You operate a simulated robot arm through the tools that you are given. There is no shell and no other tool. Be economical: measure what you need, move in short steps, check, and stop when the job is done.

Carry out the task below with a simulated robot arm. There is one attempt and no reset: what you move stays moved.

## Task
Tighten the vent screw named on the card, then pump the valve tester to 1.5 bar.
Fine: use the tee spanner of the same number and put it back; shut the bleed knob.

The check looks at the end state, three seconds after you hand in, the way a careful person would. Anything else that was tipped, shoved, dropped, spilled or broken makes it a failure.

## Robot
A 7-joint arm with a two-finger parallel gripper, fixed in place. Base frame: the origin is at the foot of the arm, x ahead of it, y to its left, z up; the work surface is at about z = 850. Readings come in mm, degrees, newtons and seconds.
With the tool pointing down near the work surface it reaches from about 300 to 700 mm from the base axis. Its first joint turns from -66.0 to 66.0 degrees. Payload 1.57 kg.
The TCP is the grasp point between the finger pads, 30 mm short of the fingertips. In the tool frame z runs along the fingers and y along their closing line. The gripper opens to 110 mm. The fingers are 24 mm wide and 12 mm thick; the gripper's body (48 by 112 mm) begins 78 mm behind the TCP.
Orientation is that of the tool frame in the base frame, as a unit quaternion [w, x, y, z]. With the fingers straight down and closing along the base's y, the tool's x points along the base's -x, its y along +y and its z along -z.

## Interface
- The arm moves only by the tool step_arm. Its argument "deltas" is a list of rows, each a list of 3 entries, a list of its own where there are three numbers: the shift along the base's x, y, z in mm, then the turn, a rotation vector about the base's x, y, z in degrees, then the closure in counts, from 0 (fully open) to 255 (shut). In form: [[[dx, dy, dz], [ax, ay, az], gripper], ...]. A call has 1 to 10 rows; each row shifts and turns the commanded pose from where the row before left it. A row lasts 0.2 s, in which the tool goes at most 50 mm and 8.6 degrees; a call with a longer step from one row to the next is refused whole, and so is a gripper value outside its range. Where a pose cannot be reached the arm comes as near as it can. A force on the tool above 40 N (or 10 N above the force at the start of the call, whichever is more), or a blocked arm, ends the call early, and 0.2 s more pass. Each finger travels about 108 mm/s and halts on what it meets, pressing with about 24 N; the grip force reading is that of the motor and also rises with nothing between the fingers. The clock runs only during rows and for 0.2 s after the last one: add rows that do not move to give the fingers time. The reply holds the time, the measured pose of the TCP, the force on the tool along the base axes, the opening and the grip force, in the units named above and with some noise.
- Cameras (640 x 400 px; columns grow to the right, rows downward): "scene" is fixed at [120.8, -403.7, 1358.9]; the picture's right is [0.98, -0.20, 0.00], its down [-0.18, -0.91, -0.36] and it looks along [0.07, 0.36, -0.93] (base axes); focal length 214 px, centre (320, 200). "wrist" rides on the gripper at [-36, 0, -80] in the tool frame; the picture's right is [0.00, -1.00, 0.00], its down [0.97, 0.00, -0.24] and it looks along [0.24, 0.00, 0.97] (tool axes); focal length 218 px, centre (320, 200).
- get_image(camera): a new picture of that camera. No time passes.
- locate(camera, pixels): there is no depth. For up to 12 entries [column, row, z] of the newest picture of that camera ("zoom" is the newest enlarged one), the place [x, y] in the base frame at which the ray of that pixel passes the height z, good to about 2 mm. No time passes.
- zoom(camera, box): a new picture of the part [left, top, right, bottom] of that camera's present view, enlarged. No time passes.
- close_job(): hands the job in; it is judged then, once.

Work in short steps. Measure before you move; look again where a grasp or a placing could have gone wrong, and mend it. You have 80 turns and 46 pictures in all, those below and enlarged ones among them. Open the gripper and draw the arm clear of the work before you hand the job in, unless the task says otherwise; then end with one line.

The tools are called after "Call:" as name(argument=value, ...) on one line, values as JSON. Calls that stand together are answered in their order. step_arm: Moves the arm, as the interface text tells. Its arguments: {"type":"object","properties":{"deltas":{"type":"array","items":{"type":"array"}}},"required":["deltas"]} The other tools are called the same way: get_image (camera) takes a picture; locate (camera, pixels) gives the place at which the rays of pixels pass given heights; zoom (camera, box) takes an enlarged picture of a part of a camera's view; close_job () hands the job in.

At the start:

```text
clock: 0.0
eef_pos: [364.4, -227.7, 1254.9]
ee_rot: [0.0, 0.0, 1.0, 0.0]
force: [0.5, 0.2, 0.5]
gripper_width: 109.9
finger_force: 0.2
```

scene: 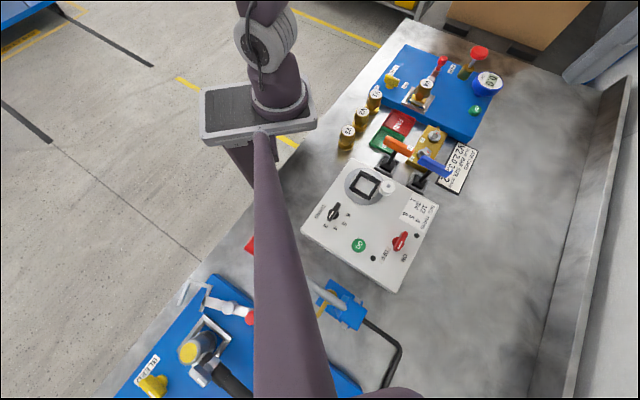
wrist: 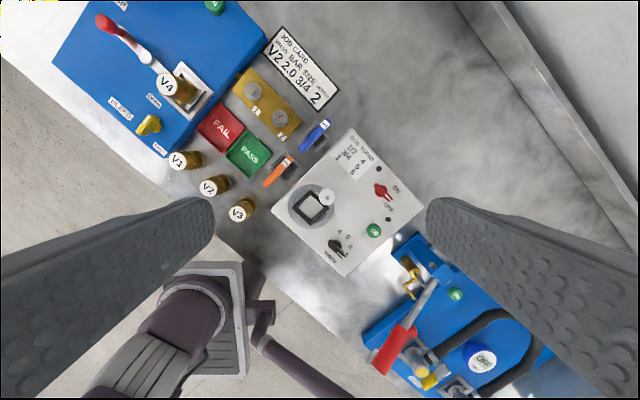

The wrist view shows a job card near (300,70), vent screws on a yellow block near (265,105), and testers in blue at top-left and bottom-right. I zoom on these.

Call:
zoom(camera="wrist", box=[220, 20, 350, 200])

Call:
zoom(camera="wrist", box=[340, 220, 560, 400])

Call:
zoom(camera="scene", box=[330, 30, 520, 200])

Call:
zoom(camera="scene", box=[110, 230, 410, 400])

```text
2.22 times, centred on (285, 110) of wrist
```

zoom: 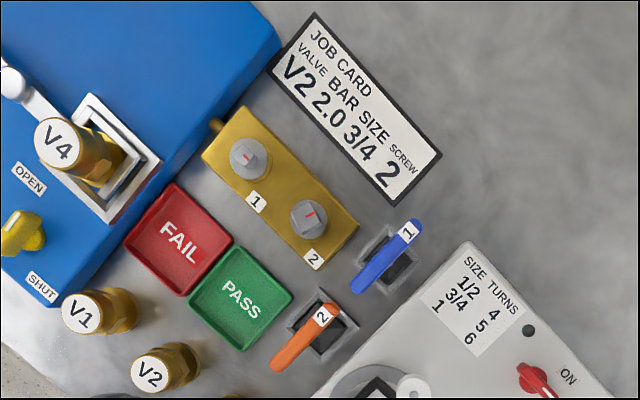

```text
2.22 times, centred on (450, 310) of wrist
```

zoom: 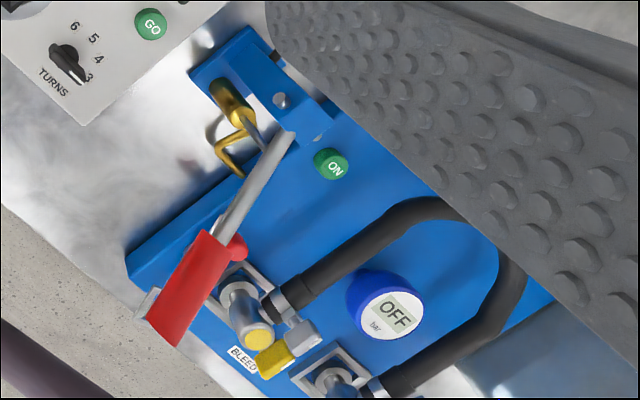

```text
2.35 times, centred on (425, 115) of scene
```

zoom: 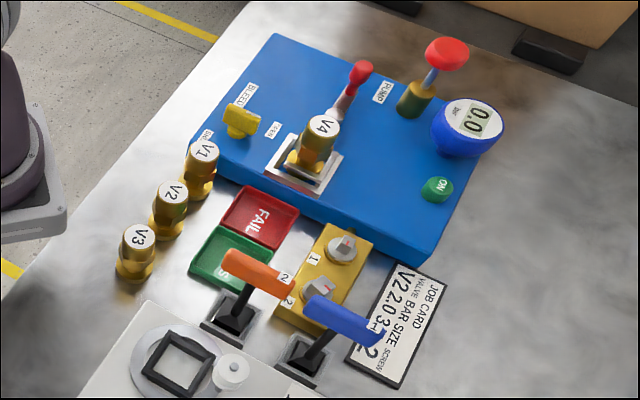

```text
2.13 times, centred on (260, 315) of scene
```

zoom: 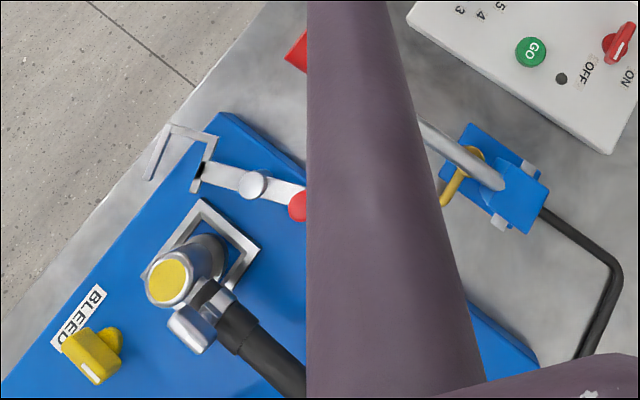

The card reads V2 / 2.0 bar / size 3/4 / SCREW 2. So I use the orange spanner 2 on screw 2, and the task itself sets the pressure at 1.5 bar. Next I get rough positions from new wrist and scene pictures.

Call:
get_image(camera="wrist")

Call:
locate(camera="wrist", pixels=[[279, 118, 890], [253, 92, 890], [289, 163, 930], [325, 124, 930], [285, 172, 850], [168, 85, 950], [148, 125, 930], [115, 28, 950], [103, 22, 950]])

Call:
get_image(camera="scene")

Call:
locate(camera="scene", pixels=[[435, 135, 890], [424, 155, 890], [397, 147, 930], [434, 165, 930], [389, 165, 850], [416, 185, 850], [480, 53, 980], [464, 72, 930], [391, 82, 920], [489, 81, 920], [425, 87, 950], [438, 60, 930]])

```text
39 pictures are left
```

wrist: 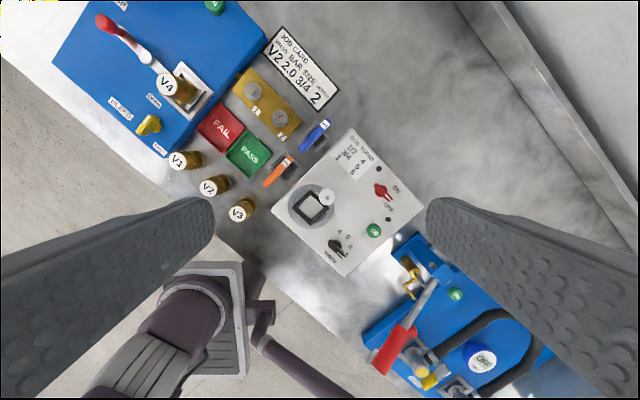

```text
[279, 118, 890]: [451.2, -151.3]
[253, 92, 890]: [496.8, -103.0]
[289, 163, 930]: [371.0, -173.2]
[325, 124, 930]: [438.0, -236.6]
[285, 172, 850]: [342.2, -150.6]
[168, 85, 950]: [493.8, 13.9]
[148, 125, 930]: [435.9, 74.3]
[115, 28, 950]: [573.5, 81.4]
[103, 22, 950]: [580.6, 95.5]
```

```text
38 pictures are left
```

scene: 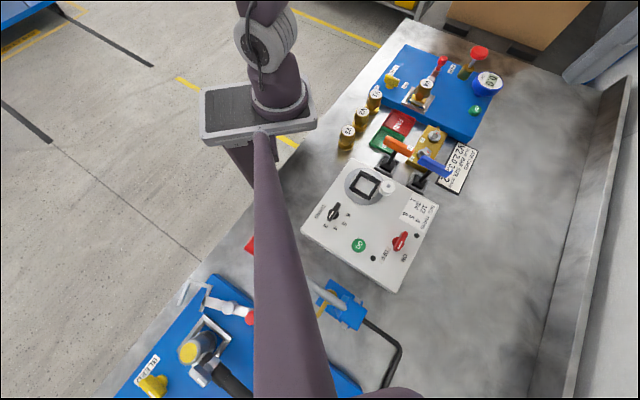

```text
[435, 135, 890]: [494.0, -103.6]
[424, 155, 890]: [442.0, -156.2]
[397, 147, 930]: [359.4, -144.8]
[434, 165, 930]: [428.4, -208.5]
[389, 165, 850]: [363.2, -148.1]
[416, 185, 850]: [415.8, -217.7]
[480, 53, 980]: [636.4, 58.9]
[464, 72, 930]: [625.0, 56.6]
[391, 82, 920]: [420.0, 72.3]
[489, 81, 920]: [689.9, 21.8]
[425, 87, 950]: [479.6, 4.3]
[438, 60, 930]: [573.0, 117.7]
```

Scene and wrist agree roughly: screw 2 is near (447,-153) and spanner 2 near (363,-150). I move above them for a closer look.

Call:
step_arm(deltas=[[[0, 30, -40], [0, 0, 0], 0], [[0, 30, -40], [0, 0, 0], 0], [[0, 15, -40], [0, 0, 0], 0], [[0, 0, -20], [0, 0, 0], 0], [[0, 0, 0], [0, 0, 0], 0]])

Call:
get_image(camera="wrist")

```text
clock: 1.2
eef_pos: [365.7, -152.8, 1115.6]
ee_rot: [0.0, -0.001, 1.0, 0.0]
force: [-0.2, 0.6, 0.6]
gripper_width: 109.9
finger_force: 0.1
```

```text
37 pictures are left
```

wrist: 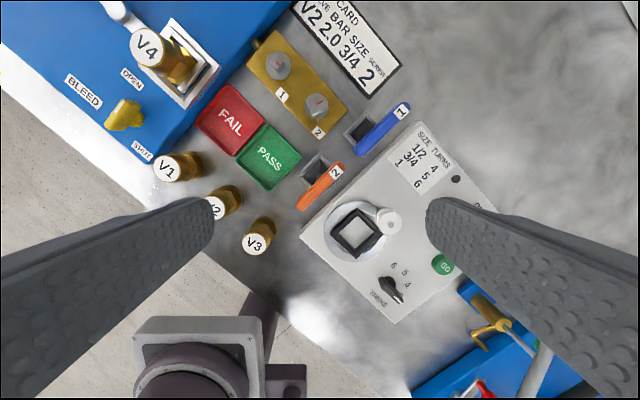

++++

Problem description
Leave the pictures out and copy the rest of the data exactly.

The output
You operate a simulated robot arm through the tools that you are given. There is no shell and no other tool. Be economical: measure what you need, move in short steps, check, and stop when the job is done.

Carry out the task below with a simulated robot arm. There is one attempt and no reset: what you move stays moved.

## Task
Tighten the vent screw named on the card, then pump the valve tester to 1.5 bar.
Fine: use the tee spanner of the same number and put it back; shut the bleed knob.

The check looks at the end state, three seconds after you hand in, the way a careful person would. Anything else that was tipped, shoved, dropped, spilled or broken makes it a failure.

## Robot
A 7-joint arm with a two-finger parallel gripper, fixed in place. Base frame: the origin is at the foot of the arm, x ahead of it, y to its left, z up; the work surface is at about z = 850. Readings come in mm, degrees, newtons and seconds.
With the tool pointing down near the work surface it reaches from about 300 to 700 mm from the base axis. Its first joint turns from -66.0 to 66.0 degrees. Payload 1.57 kg.
The TCP is the grasp point between the finger pads, 30 mm short of the fingertips. In the tool frame z runs along the fingers and y along their closing line. The gripper opens to 110 mm. The fingers are 24 mm wide and 12 mm thick; the gripper's body (48 by 112 mm) begins 78 mm behind the TCP.
Orientation is that of the tool frame in the base frame, as a unit quaternion [w, x, y, z]. With the fingers straight down and closing along the base's y, the tool's x points along the base's -x, its y along +y and its z along -z.

## Interface
- The arm moves only by the tool step_arm. Its argument "deltas" is a list of rows, each a list of 3 entries, a list of its own where there are three numbers: the shift along the base's x, y, z in mm, then the turn, a rotation vector about the base's x, y, z in degrees, then the closure in counts, from 0 (fully open) to 255 (shut). In form: [[[dx, dy, dz], [ax, ay, az], gripper], ...]. A call has 1 to 10 rows; each row shifts and turns the commanded pose from where the row before left it. A row lasts 0.2 s, in which the tool goes at most 50 mm and 8.6 degrees; a call with a longer step from one row to the next is refused whole, and so is a gripper value outside its range. Where a pose cannot be reached the arm comes as near as it can. A force on the tool above 40 N (or 10 N above the force at the start of the call, whichever is more), or a blocked arm, ends the call early, and 0.2 s more pass. Each finger travels about 108 mm/s and halts on what it meets, pressing with about 24 N; the grip force reading is that of the motor and also rises with nothing between the fingers. The clock runs only during rows and for 0.2 s after the last one: add rows that do not move to give the fingers time. The reply holds the time, the measured pose of the TCP, the force on the tool along the base axes, the opening and the grip force, in the units named above and with some noise.
- Cameras (640 x 400 px; columns grow to the right, rows downward): "scene" is fixed at [120.8, -403.7, 1358.9]; the picture's right is [0.98, -0.20, 0.00], its down [-0.18, -0.91, -0.36] and it looks along [0.07, 0.36, -0.93] (base axes); focal length 214 px, centre (320, 200). "wrist" rides on the gripper at [-36, 0, -80] in the tool frame; the picture's right is [0.00, -1.00, 0.00], its down [0.97, 0.00, -0.24] and it looks along [0.24, 0.00, 0.97] (tool axes); focal length 218 px, centre (320, 200).
- get_image(camera): a new picture of that camera. No time passes.
- locate(camera, pixels): there is no depth. For up to 12 entries [column, row, z] of the newest picture of that camera ("zoom" is the newest enlarged one), the place [x, y] in the base frame at which the ray of that pixel passes the height z, good to about 2 mm. No time passes.
- zoom(camera, box): a new picture of the part [left, top, right, bottom] of that camera's present view, enlarged. No time passes.
- close_job(): hands the job in; it is judged then, once.

Work in short steps. Measure before you move; look again where a grasp or a placing could have gone wrong, and mend it. You have 80 turns and 46 pictures in all, those below and enlarged ones among them. Open the gripper and draw the arm clear of the work before you hand the job in, unless the task says otherwise; then end with one line.

The tools are called after "Call:" as name(argument=value, ...) on one line, values as JSON. Calls that stand together are answered in their order. step_arm: Moves the arm, as the interface text tells. Its arguments: {"type":"object","properties":{"deltas":{"type":"array","items":{"type":"array"}}},"required":["deltas"]} The other tools are called the same way: get_image (camera) takes a picture; locate (camera, pixels) gives the place at which the rays of pixels pass given heights; zoom (camera, box) takes an enlarged picture of a part of a camera's view; close_job () hands the job in.

At the start:

```text
clock: 0.0
eef_pos: [364.4, -227.7, 1254.9]
ee_rot: [0.0, 0.0, 1.0, 0.0]
force: [0.5, 0.2, 0.5]
gripper_width: 109.9
finger_force: 0.2
```

scene: 
wrist: 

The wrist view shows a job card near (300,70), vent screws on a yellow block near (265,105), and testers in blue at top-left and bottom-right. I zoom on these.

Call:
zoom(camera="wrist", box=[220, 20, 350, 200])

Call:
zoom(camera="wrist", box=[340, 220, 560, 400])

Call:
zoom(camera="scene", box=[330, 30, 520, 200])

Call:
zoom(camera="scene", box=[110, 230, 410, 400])

```text
2.22 times, centred on (285, 110) of wrist
```

zoom: 

```text
2.22 times, centred on (450, 310) of wrist
```

zoom: 

```text
2.35 times, centred on (425, 115) of scene
```

zoom: 

```text
2.13 times, centred on (260, 315) of scene
```

zoom: 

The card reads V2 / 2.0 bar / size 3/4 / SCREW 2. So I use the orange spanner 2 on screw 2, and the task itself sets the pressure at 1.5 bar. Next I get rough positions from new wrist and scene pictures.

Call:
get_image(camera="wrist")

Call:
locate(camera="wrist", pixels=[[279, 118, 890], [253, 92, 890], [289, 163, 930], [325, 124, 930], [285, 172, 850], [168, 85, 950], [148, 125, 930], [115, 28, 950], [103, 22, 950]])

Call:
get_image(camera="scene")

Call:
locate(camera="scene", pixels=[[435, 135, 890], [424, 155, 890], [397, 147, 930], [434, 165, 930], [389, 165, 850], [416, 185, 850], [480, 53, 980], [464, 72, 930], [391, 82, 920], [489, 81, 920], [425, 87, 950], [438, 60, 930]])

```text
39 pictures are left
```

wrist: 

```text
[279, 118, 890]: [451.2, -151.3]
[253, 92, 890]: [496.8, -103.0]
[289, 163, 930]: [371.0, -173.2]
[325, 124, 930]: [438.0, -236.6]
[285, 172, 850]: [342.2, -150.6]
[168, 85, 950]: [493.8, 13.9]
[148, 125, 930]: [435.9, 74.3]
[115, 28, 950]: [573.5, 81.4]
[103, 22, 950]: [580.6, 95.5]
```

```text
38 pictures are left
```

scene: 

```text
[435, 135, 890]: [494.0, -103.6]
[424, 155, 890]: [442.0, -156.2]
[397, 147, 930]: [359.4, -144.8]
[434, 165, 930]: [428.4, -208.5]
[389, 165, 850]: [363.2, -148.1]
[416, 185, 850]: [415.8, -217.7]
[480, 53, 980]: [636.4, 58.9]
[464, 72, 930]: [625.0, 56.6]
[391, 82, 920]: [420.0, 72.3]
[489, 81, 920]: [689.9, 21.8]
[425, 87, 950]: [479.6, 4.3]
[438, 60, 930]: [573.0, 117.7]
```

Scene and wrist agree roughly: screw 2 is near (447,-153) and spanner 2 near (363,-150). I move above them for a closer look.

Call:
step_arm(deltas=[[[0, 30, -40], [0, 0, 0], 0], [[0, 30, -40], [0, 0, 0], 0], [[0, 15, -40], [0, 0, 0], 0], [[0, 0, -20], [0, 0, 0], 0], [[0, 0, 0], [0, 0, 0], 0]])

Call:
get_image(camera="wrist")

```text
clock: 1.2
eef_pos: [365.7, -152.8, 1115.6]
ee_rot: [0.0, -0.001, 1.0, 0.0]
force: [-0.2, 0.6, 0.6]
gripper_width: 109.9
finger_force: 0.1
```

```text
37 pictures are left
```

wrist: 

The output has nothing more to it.